## Data extract
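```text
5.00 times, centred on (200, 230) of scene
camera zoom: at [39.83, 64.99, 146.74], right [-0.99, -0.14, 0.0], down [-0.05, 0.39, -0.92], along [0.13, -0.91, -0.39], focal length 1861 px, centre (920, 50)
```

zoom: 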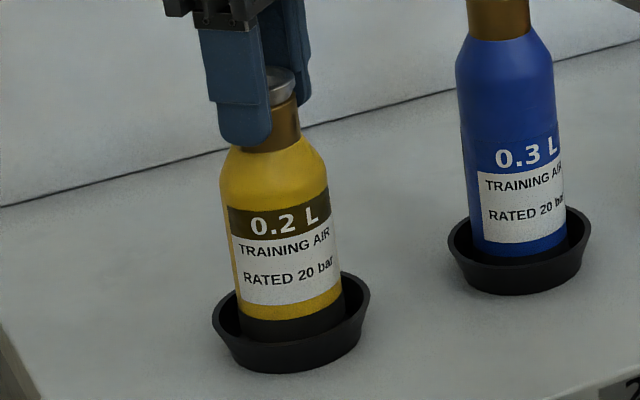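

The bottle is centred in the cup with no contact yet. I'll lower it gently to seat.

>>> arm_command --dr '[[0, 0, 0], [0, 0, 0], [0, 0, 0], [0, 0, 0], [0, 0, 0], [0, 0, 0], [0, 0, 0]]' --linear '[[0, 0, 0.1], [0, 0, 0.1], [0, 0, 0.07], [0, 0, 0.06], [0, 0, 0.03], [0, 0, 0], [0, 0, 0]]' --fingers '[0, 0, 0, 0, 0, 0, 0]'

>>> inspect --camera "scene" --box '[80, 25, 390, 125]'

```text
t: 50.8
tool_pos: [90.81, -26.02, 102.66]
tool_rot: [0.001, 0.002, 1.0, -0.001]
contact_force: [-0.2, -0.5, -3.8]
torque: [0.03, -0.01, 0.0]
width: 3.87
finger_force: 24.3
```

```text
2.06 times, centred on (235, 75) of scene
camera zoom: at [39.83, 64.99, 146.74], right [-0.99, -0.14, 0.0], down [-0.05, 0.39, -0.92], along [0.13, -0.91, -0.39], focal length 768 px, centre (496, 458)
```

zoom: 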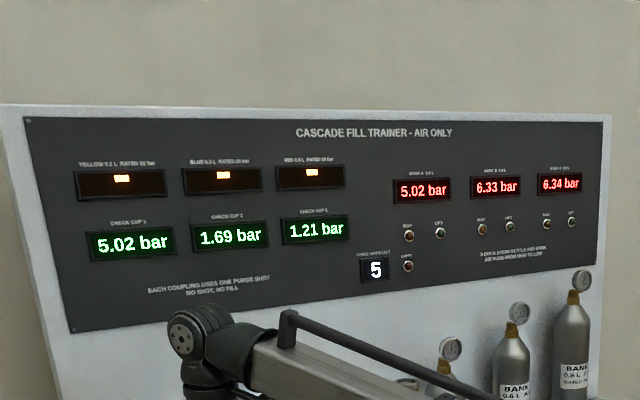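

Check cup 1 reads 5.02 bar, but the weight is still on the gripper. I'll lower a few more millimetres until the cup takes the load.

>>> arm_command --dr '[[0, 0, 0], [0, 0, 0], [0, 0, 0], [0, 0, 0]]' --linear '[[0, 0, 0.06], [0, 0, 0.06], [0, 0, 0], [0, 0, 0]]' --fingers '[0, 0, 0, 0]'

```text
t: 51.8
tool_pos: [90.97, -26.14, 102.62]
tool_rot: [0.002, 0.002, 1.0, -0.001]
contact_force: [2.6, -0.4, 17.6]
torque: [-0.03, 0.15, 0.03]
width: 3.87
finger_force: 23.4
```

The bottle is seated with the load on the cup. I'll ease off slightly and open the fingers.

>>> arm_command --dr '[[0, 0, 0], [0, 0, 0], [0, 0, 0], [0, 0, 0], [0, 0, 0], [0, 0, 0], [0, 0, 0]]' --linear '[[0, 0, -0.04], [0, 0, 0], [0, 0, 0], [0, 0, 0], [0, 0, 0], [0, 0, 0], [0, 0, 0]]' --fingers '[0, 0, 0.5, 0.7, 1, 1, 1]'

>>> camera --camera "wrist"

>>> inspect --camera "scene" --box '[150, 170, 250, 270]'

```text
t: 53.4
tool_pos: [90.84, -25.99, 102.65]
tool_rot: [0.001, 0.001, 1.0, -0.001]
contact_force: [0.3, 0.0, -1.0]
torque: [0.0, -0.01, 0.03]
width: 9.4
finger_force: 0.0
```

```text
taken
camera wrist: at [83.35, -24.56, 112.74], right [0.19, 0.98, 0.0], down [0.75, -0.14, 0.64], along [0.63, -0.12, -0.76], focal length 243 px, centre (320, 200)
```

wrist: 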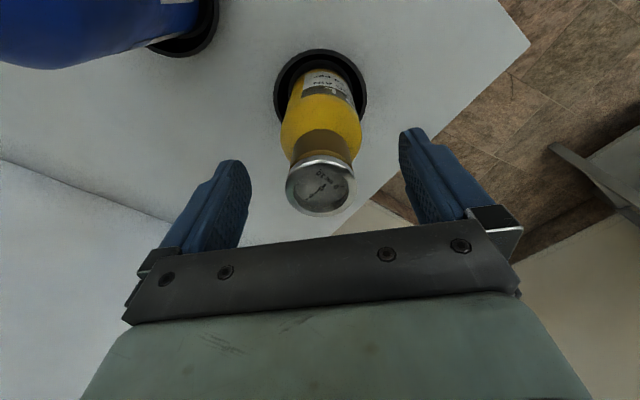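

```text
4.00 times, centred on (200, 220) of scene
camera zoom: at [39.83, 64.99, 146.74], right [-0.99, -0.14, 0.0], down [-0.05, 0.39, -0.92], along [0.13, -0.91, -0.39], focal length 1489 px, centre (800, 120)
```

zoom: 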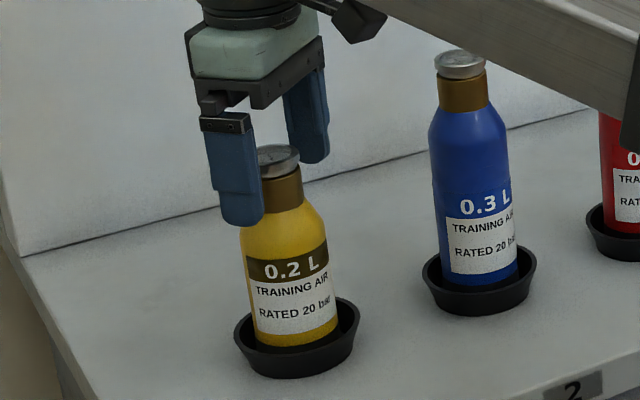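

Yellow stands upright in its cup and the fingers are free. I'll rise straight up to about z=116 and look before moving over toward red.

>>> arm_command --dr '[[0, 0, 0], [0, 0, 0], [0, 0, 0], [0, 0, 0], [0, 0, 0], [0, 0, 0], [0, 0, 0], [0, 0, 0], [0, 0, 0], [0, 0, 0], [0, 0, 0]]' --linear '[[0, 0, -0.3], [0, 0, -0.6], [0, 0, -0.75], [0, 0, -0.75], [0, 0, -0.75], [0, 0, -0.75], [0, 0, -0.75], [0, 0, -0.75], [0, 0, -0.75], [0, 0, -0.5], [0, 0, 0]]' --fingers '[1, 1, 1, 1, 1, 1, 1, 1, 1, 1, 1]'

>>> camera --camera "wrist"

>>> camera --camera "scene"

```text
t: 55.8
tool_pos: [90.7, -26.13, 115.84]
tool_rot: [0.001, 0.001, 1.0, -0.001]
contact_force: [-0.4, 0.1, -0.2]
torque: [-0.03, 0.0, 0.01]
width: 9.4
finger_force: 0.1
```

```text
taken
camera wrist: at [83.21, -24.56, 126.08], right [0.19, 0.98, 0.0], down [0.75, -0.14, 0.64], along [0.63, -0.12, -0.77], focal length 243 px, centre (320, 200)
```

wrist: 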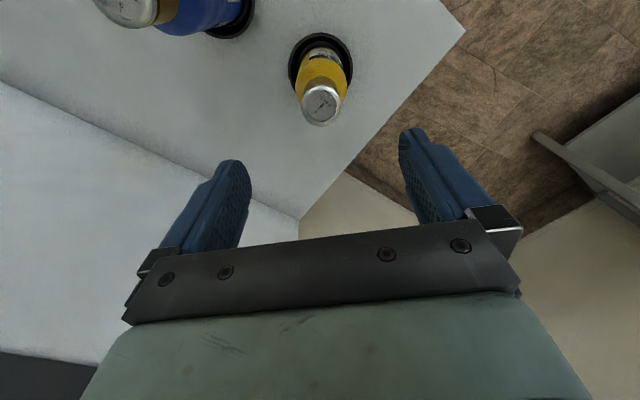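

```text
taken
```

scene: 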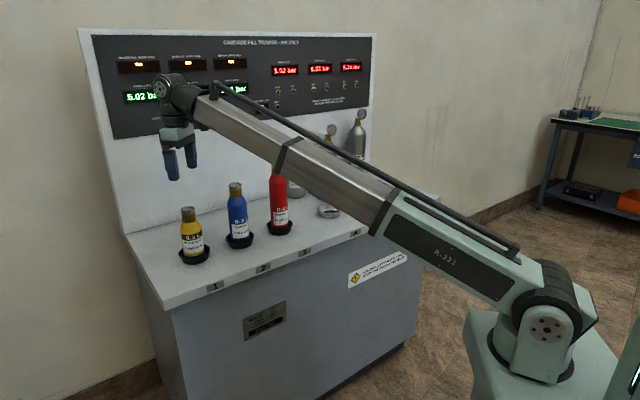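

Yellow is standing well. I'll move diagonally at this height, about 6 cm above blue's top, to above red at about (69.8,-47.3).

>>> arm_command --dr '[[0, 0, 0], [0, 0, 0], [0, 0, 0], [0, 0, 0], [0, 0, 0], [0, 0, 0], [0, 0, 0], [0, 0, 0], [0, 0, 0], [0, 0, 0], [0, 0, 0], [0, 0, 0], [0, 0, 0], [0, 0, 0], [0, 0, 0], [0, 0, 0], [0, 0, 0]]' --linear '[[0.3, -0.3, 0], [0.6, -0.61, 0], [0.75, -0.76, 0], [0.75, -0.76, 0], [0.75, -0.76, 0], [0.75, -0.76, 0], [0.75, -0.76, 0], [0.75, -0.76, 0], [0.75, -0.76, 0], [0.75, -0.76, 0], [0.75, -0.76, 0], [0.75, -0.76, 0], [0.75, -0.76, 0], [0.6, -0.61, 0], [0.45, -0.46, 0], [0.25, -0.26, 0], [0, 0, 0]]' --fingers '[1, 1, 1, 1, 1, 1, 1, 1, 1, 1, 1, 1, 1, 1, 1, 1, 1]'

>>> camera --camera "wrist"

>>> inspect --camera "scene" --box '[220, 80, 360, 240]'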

## Exercise directions
Reproduce the listing word for word and omit its pictures.

## Output for this task
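```text
5.00 times, centred on (200, 230) of scene
camera zoom: at [39.83, 64.99, 146.74], right [-0.99, -0.14, 0.0], down [-0.05, 0.39, -0.92], along [0.13, -0.91, -0.39], focal length 1861 px, centre (920, 50)
```

zoom: 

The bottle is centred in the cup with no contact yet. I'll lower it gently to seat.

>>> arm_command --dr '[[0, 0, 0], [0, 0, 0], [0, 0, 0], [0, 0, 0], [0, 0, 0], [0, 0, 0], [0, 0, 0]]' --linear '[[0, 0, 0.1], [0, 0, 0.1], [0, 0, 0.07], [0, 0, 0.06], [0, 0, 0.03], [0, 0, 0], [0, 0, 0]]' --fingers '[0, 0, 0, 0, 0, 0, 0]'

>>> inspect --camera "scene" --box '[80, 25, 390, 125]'

```text
t: 50.8
tool_pos: [90.81, -26.02, 102.66]
tool_rot: [0.001, 0.002, 1.0, -0.001]
contact_force: [-0.2, -0.5, -3.8]
torque: [0.03, -0.01, 0.0]
width: 3.87
finger_force: 24.3
```

```text
2.06 times, centred on (235, 75) of scene
camera zoom: at [39.83, 64.99, 146.74], right [-0.99, -0.14, 0.0], down [-0.05, 0.39, -0.92], along [0.13, -0.91, -0.39], focal length 768 px, centre (496, 458)
```

zoom: 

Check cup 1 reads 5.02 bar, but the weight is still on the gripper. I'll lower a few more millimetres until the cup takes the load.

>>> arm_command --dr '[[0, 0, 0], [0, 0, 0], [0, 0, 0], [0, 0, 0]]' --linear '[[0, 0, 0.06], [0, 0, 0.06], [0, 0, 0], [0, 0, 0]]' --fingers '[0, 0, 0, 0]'

```text
t: 51.8
tool_pos: [90.97, -26.14, 102.62]
tool_rot: [0.002, 0.002, 1.0, -0.001]
contact_force: [2.6, -0.4, 17.6]
torque: [-0.03, 0.15, 0.03]
width: 3.87
finger_force: 23.4
```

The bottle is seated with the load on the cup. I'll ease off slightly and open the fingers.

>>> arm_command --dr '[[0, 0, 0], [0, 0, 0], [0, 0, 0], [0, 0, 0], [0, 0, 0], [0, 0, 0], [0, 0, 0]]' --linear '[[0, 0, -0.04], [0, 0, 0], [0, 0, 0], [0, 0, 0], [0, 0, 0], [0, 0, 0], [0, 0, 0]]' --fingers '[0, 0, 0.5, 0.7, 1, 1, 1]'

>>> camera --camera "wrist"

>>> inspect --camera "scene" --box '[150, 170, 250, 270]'

```text
t: 53.4
tool_pos: [90.84, -25.99, 102.65]
tool_rot: [0.001, 0.001, 1.0, -0.001]
contact_force: [0.3, 0.0, -1.0]
torque: [0.0, -0.01, 0.03]
width: 9.4
finger_force: 0.0
```

```text
taken
camera wrist: at [83.35, -24.56, 112.74], right [0.19, 0.98, 0.0], down [0.75, -0.14, 0.64], along [0.63, -0.12, -0.76], focal length 243 px, centre (320, 200)
```

wrist: 

```text
4.00 times, centred on (200, 220) of scene
camera zoom: at [39.83, 64.99, 146.74], right [-0.99, -0.14, 0.0], down [-0.05, 0.39, -0.92], along [0.13, -0.91, -0.39], focal length 1489 px, centre (800, 120)
```

zoom: 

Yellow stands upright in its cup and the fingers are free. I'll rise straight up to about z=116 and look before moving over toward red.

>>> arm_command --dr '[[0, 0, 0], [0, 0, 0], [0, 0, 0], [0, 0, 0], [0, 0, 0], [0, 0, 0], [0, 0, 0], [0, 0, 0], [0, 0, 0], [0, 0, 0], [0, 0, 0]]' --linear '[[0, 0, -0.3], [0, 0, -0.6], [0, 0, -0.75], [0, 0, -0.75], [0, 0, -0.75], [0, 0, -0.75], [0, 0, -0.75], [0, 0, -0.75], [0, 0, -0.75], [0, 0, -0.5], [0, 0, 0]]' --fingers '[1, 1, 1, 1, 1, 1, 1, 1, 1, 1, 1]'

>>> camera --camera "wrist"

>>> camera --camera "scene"

```text
t: 55.8
tool_pos: [90.7, -26.13, 115.84]
tool_rot: [0.001, 0.001, 1.0, -0.001]
contact_force: [-0.4, 0.1, -0.2]
torque: [-0.03, 0.0, 0.01]
width: 9.4
finger_force: 0.1
```

```text
taken
camera wrist: at [83.21, -24.56, 126.08], right [0.19, 0.98, 0.0], down [0.75, -0.14, 0.64], along [0.63, -0.12, -0.77], focal length 243 px, centre (320, 200)
```

wrist: 

```text
taken
```

scene: 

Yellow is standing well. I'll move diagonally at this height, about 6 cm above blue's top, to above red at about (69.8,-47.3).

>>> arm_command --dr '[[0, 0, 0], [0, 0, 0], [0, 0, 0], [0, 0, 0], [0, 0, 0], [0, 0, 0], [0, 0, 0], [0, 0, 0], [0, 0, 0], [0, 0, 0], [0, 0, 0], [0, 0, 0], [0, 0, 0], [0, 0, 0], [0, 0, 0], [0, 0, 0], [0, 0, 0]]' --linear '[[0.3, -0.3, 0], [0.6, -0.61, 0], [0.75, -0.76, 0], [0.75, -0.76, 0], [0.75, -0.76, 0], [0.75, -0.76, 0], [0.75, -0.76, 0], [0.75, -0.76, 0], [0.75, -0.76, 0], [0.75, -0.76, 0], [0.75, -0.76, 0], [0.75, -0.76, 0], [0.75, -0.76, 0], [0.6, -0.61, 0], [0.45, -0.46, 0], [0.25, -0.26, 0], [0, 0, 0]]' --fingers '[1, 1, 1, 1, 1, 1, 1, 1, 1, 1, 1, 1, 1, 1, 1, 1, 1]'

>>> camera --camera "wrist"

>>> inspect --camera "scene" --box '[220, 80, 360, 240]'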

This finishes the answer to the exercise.